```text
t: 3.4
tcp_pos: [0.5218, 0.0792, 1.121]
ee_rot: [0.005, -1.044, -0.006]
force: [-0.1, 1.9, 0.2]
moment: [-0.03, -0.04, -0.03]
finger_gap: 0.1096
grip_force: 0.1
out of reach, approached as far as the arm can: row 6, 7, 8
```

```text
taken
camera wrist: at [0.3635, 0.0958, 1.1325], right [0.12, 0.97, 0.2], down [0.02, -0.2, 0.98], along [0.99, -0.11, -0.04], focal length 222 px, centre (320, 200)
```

____________________

_Objective_. Your task is to repeat each line of the material exactly.

_Task result_.
```text
t: 3.4
tcp_pos: [0.5218, 0.0792, 1.121]
ee_rot: [0.005, -1.044, -0.006]
force: [-0.1, 1.9, 0.2]
moment: [-0.03, -0.04, -0.03]
finger_gap: 0.1096
grip_force: 0.1
out of reach, approached as far as the arm can: row 6, 7, 8
```

```text
taken
camera wrist: at [0.3635, 0.0958, 1.1325], right [0.12, 0.97, 0.2], down [0.02, -0.2, 0.98], along [0.99, -0.11, -0.04], focal length 222 px, centre (320, 200)
```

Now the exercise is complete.